# Problem 1
Set down the page text as it stands from "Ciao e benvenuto" to "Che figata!", and nothing more.
# Problem 2
Give the continuation of the page text.

# Page text

+++

Sono le due del pomeriggio. La quinta data dello Sziget Festival deve ancora iniziare e il prato del palco The Buzz, comprensibilmente deserto, è tutto una nuvola di polvere a causa del forte aumento delle temperature degli ultimi giorni. Diego Caterbetti si siede nel suo camerino, stravaccato e a torso nudo come ci si aspetterebbe dal suo personaggio, e si accende una sigaretta. Nel parlare è piacevolmente schietto, alcuni direbbero “scurrile”, ma d’altro canto si capisce subito che non ci sarebbe modo di parafrasare ciò che dice senza perdere di veridicità. L’impressione che si ha parlando con Naska, infatti, è che non ci sia un vero “personaggio” dietro il microfono: solo la versione più avventata e irriverente di un ventenne che ha avuto la faccia tosta di riportare in Italia con successo un filone dimenticato, bistrattato nella sua nostalgia e nella sua ribellione adolescenziale. Cosa di cui – come ci racconta qui – va estremamente fiero.
Ciao e benvenuto su SpazioRock! Come stai?
Bene. Mi fa male la gola, perché ieri siamo venuti al festival e c’era un sacco di polvere. Però sono abbastanza attrezzato.
Menomale! D’altronde, ormai tra poche ore suonerai al The Buzz, allo Sziget Festival…
Che figata!
Che figata, decisamente! Come ti senti, cosa ti aspetti da stasera?
Questa è la prima volta che suono fuori dall’Italia: non vedo l’ora di vedere come reagirà il pubblico che magari non mi conosce e che passa di qua. E quindi cercherò di dare il più possibile per fare una bella impressione a chi non mi conosce.
Che poi, comunque, qua ci sono veramente tantissimi italiani.
Eh, ho visto, ho visto! Infatti vado in giro e becco persone che chiacchierano…
L’altro giorno, sempre qui al The Buzz, c’era Venerus e il pubblico era solo di italiani.

+++

Sessions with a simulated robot:

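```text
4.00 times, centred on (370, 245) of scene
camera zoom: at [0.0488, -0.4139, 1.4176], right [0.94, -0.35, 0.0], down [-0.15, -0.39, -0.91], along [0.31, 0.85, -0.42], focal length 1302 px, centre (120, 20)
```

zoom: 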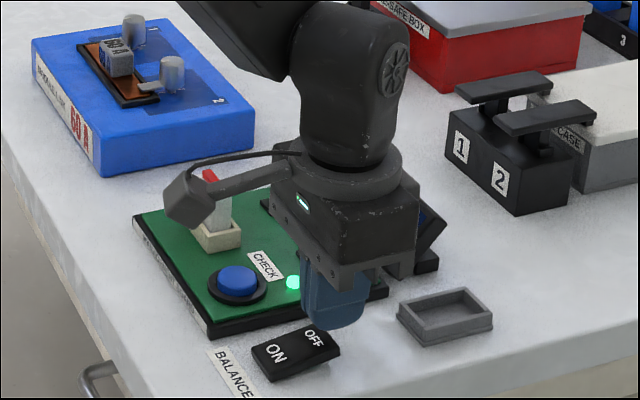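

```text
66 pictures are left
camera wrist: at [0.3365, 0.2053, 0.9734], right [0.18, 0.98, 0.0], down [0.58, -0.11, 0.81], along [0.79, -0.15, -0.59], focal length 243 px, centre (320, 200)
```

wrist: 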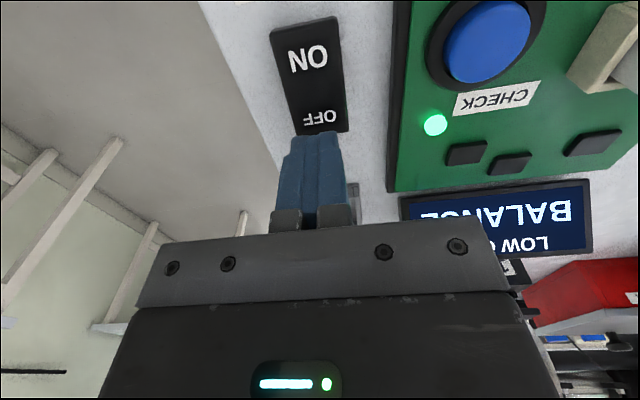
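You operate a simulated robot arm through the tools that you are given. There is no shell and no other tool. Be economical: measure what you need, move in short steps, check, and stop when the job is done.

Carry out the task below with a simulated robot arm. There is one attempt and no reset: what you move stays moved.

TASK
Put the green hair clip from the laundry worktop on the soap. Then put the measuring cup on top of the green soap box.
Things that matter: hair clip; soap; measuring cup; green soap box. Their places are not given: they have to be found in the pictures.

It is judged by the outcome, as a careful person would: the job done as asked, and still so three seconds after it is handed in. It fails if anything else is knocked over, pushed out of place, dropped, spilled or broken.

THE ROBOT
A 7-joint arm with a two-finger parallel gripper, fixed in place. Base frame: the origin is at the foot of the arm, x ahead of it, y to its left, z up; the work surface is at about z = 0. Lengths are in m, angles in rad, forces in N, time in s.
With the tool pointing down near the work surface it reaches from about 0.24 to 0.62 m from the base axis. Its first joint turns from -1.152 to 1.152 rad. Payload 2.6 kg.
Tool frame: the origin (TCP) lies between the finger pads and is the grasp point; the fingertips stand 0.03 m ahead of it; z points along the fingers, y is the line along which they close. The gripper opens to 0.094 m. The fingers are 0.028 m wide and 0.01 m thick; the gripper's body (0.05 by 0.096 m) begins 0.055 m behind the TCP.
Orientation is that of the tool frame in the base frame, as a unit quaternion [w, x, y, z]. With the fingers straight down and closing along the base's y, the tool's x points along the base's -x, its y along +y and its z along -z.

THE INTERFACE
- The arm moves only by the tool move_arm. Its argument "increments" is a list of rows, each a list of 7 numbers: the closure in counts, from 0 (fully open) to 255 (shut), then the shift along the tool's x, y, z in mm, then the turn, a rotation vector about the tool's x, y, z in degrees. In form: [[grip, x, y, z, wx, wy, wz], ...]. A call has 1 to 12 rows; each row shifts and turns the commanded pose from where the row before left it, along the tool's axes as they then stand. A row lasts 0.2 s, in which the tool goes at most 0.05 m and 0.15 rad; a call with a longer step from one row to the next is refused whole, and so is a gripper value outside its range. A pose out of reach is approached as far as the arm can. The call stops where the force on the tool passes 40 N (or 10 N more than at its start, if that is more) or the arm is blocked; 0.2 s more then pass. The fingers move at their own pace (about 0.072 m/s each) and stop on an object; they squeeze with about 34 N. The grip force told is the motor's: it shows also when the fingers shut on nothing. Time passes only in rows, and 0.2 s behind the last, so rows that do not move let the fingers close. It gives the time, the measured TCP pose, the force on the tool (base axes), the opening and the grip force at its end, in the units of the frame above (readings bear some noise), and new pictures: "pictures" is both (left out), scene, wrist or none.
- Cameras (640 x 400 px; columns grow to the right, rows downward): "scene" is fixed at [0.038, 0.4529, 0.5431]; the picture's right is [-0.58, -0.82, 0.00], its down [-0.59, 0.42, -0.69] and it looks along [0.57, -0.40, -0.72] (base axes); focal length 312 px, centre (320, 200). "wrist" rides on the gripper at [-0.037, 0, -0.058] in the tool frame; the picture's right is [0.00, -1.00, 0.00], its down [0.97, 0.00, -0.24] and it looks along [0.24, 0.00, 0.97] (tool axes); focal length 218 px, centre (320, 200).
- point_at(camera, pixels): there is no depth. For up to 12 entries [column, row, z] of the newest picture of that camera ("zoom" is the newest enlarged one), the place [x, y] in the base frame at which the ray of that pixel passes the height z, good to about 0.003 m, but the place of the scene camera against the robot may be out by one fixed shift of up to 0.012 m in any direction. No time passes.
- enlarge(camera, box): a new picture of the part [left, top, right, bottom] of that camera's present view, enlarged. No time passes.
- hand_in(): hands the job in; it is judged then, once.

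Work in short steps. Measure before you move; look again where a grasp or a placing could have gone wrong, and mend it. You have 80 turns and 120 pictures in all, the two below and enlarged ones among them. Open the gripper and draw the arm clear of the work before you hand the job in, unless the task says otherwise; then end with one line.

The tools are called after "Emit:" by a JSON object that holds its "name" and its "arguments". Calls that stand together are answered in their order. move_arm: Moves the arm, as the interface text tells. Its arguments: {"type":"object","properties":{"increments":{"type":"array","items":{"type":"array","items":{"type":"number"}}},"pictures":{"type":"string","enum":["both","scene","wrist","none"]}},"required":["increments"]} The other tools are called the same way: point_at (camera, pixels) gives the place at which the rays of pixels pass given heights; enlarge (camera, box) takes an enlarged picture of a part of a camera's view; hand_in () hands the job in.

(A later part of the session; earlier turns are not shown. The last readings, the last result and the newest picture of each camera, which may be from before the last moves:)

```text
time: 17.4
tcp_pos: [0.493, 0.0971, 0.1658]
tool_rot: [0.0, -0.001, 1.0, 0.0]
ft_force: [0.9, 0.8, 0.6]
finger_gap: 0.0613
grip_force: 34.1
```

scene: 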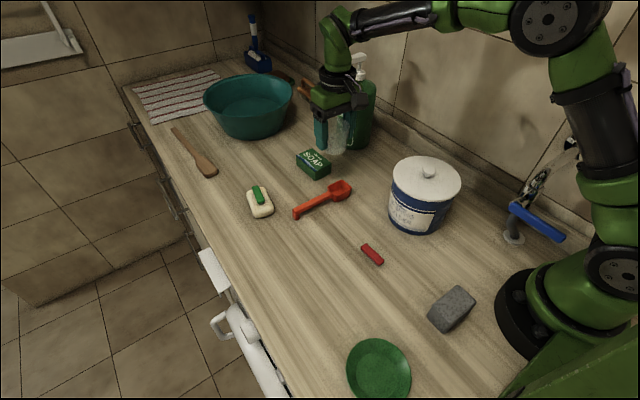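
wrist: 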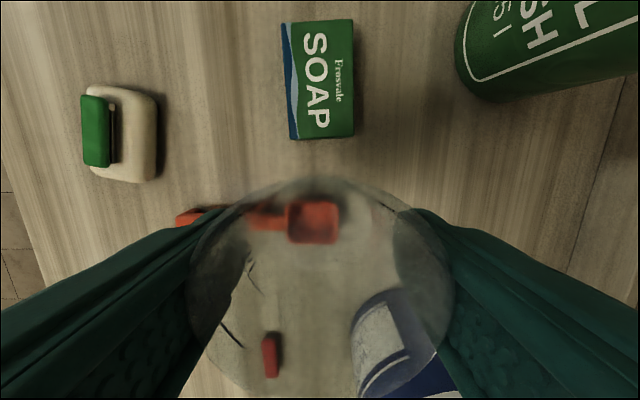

+++

# Task response 1
Ciao e benvenuto su SpazioRock! Come stai?
Bene. Mi fa male la gola, perché ieri siamo venuti al festival e c’era un sacco di polvere. Però sono abbastanza attrezzato.
Menomale! D’altronde, ormai tra poche ore suonerai al The Buzz, allo Sziget Festival…
Che figata!

# Task response 2
Ah! Be’, spero comunque di beccare anche altri.
Sicuramente, poi è anche uno dei palchi più quotati.
Top.
Vieni spesso definito il nuovo “alfiere” del pop-punk italiano. Ultimamente c’è stato un bel revival in questo genere, come mi hanno detto altri artisti oltreoceano: c’è stato un periodo in cui non c’era più musica rock – o almeno pop-punk, sicuramente – e adesso è tornata in pompa magna.
Esatto!
Qual è la tua prospettiva su questa cosa?
Allora, io sono cresciuto con MTV – sono del ‘97 – e quando ero piccolo c’era quel genere di musica lì, andava maggiormente. Io ho iniziato a fare musica dieci, undici anni fa: non facevo, all’inizio, pop-punk, perché era troppo difficile beccare il chitarrista, il bassista, la batteria, perché ero in un paesino piccolo. Poi vedevo che la musica stava diventando un po’ stantia… giravano sempre le stesse cose. E ho detto “cazzo, per spaccare bisogna fare qualcosa che non fa nessuno”, no? Tappare un buco di mercato. Comunque io, con Lil Peep [una delle sue influenze, ndr], avevo già ricominciato a mettere sotto le chitarre, e ho detto “ma perché fare l’emo-trap, roba così? Fanculo, faccio pop-punk e basta”. Autentico, com’era negli anni Duemila. E quindi ho detto “riporto quello lì e farò solo quello”.
Hai avuto qualche difficoltà nel portare questo genere, nel fare questo “cambio”?
Sì, perché all’inizio l’etichetta con cui ero – che non è quella di adesso – era tipo “ma che cazzo fai?”, “non funzionerà, non andrà mai bene”… e io che ho fatto? Ho mandato a fanculo quell’etichetta, ho fatto quello che volevo fare io, non me ne fregava niente. Ho continuato a farlo, a farlo, a farlo, ci credevo più io che le persone in giro, finché quelle persone non ci hanno creduto come me.
Questo intorno a quale periodo?
Cinque anni fa. Già con quell’etichetta lì me ne sbattevo il cazzo e facevo uscire la roba pop-punk.
E alla fine ha funzionato. Come mai, secondo te?
Perché è quello che ho pensato io sei anni fa dicendo che la musica stava diventando un po’ stantia, e che comunque i cantanti rappresentavano solo una cerchia che non era tutto quanto. Non tutti vengono dalle popolari, non tutti vengono dallo spaccio: mancava una cerchia un po’ più emotiva, un po’ più ribelle, un po’ più punk-rock. Quindi per quello sta funzionando.
Anche tra le nuove generazioni, nelle quali di solito si presuppone che il rap e la trap vadano per la maggiore.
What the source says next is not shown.